**WHAT THE EXERCISE ASKS:**
Do not copy the pictures; transcribe all other material exactly.

————

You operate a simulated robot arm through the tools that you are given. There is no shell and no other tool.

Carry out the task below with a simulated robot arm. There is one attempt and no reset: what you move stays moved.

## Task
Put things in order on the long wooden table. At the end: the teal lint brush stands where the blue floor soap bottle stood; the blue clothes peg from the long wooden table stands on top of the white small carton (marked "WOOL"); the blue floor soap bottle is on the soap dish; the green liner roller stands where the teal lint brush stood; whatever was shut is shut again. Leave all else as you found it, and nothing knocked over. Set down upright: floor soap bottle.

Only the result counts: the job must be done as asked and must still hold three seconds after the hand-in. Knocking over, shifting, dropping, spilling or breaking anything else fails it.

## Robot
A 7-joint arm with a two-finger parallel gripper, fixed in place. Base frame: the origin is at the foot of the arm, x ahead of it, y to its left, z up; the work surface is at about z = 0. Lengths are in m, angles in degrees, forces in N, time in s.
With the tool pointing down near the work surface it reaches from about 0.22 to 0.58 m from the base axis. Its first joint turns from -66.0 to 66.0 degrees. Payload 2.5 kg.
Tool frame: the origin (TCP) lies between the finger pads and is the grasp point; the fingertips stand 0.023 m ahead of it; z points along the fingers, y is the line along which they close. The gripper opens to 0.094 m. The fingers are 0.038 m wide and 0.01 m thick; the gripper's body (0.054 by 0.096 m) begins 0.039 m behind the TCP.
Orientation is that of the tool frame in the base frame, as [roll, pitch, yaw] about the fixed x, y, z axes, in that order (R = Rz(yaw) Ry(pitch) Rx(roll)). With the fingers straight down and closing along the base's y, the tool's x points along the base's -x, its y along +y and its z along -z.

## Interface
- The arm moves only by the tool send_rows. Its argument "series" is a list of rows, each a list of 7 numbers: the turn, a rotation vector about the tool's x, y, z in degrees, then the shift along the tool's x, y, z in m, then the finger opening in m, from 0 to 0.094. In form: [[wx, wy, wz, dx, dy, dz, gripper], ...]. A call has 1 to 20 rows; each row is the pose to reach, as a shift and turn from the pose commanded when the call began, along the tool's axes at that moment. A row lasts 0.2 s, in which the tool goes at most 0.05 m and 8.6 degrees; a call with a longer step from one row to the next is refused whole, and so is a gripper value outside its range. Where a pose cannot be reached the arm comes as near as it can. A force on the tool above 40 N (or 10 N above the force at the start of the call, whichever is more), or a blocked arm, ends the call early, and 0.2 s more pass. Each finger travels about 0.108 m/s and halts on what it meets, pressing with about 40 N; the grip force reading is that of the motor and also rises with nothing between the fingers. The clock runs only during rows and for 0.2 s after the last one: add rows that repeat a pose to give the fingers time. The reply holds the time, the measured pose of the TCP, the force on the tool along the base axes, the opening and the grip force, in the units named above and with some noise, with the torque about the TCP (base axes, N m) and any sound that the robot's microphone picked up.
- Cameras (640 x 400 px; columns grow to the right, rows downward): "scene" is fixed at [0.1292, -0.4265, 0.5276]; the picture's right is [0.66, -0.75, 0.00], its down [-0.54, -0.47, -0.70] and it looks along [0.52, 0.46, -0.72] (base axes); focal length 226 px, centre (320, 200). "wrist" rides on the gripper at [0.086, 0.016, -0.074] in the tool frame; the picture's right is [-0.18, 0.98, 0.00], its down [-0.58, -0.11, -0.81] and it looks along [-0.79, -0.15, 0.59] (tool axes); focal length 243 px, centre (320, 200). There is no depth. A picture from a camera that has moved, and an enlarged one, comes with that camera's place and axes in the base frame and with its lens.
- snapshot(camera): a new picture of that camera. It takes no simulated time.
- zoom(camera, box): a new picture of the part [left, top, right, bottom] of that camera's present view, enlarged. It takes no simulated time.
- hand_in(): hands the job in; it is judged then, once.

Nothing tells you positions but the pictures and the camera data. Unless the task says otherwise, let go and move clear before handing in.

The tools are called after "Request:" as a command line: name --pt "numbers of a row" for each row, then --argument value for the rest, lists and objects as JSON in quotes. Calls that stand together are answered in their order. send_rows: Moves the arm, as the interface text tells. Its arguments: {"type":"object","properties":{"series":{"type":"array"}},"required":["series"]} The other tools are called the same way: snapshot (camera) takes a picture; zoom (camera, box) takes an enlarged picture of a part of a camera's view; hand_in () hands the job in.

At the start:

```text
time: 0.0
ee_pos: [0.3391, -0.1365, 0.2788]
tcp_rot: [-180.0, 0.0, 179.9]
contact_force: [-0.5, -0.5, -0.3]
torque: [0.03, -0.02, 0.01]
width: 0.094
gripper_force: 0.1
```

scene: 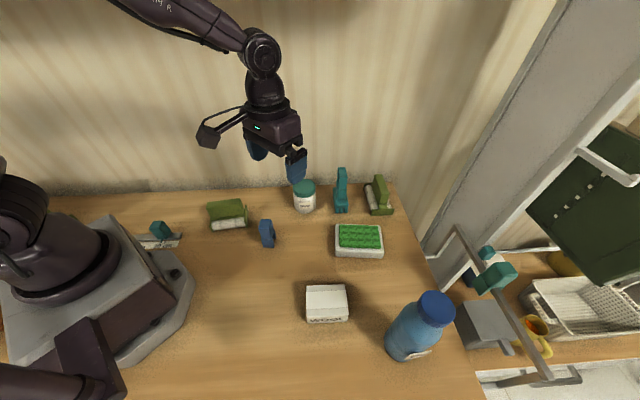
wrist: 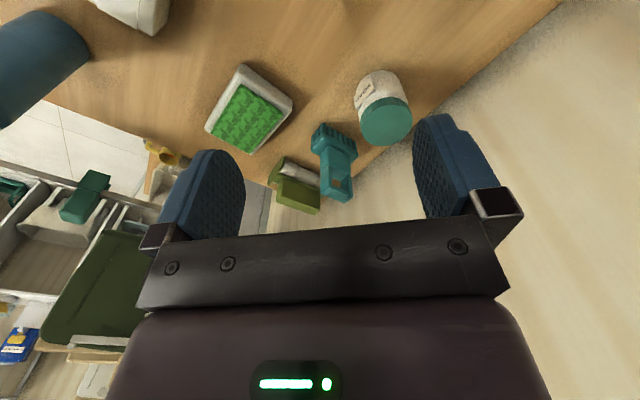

————

**EXPECTED OUTPUT:**
You operate a simulated robot arm through the tools that you are given. There is no shell and no other tool.

Carry out the task below with a simulated robot arm. There is one attempt and no reset: what you move stays moved.

## Task
Put things in order on the long wooden table. At the end: the teal lint brush stands where the blue floor soap bottle stood; the blue clothes peg from the long wooden table stands on top of the white small carton (marked "WOOL"); the blue floor soap bottle is on the soap dish; the green liner roller stands where the teal lint brush stood; whatever was shut is shut again. Leave all else as you found it, and nothing knocked over. Set down upright: floor soap bottle.

Only the result counts: the job must be done as asked and must still hold three seconds after the hand-in. Knocking over, shifting, dropping, spilling or breaking anything else fails it.

## Robot
A 7-joint arm with a two-finger parallel gripper, fixed in place. Base frame: the origin is at the foot of the arm, x ahead of it, y to its left, z up; the work surface is at about z = 0. Lengths are in m, angles in degrees, forces in N, time in s.
With the tool pointing down near the work surface it reaches from about 0.22 to 0.58 m from the base axis. Its first joint turns from -66.0 to 66.0 degrees. Payload 2.5 kg.
Tool frame: the origin (TCP) lies between the finger pads and is the grasp point; the fingertips stand 0.023 m ahead of it; z points along the fingers, y is the line along which they close. The gripper opens to 0.094 m. The fingers are 0.038 m wide and 0.01 m thick; the gripper's body (0.054 by 0.096 m) begins 0.039 m behind the TCP.
Orientation is that of the tool frame in the base frame, as [roll, pitch, yaw] about the fixed x, y, z axes, in that order (R = Rz(yaw) Ry(pitch) Rx(roll)). With the fingers straight down and closing along the base's y, the tool's x points along the base's -x, its y along +y and its z along -z.

## Interface
- The arm moves only by the tool send_rows. Its argument "series" is a list of rows, each a list of 7 numbers: the turn, a rotation vector about the tool's x, y, z in degrees, then the shift along the tool's x, y, z in m, then the finger opening in m, from 0 to 0.094. In form: [[wx, wy, wz, dx, dy, dz, gripper], ...]. A call has 1 to 20 rows; each row is the pose to reach, as a shift and turn from the pose commanded when the call began, along the tool's axes at that moment. A row lasts 0.2 s, in which the tool goes at most 0.05 m and 8.6 degrees; a call with a longer step from one row to the next is refused whole, and so is a gripper value outside its range. Where a pose cannot be reached the arm comes as near as it can. A force on the tool above 40 N (or 10 N above the force at the start of the call, whichever is more), or a blocked arm, ends the call early, and 0.2 s more pass. Each finger travels about 0.108 m/s and halts on what it meets, pressing with about 40 N; the grip force reading is that of the motor and also rises with nothing between the fingers. The clock runs only during rows and for 0.2 s after the last one: add rows that repeat a pose to give the fingers time. The reply holds the time, the measured pose of the TCP, the force on the tool along the base axes, the opening and the grip force, in the units named above and with some noise, with the torque about the TCP (base axes, N m) and any sound that the robot's microphone picked up.
- Cameras (640 x 400 px; columns grow to the right, rows downward): "scene" is fixed at [0.1292, -0.4265, 0.5276]; the picture's right is [0.66, -0.75, 0.00], its down [-0.54, -0.47, -0.70] and it looks along [0.52, 0.46, -0.72] (base axes); focal length 226 px, centre (320, 200). "wrist" rides on the gripper at [0.086, 0.016, -0.074] in the tool frame; the picture's right is [-0.18, 0.98, 0.00], its down [-0.58, -0.11, -0.81] and it looks along [-0.79, -0.15, 0.59] (tool axes); focal length 243 px, centre (320, 200). There is no depth. A picture from a camera that has moved, and an enlarged one, comes with that camera's place and axes in the base frame and with its lens.
- snapshot(camera): a new picture of that camera. It takes no simulated time.
- zoom(camera, box): a new picture of the part [left, top, right, bottom] of that camera's present view, enlarged. It takes no simulated time.
- hand_in(): hands the job in; it is judged then, once.

Nothing tells you positions but the pictures and the camera data. Unless the task says otherwise, let go and move clear before handing in.

The tools are called after "Request:" as a command line: name --pt "numbers of a row" for each row, then --argument value for the rest, lists and objects as JSON in quotes. Calls that stand together are answered in their order. send_rows: Moves the arm, as the interface text tells. Its arguments: {"type":"object","properties":{"series":{"type":"array"}},"required":["series"]} The other tools are called the same way: snapshot (camera) takes a picture; zoom (camera, box) takes an enlarged picture of a part of a camera's view; hand_in () hands the job in.

At the start:

```text
time: 0.0
ee_pos: [0.3391, -0.1365, 0.2788]
tcp_rot: [-180.0, 0.0, 179.9]
contact_force: [-0.5, -0.5, -0.3]
torque: [0.03, -0.02, 0.01]
width: 0.094
gripper_force: 0.1
```

scene: 
wrist: 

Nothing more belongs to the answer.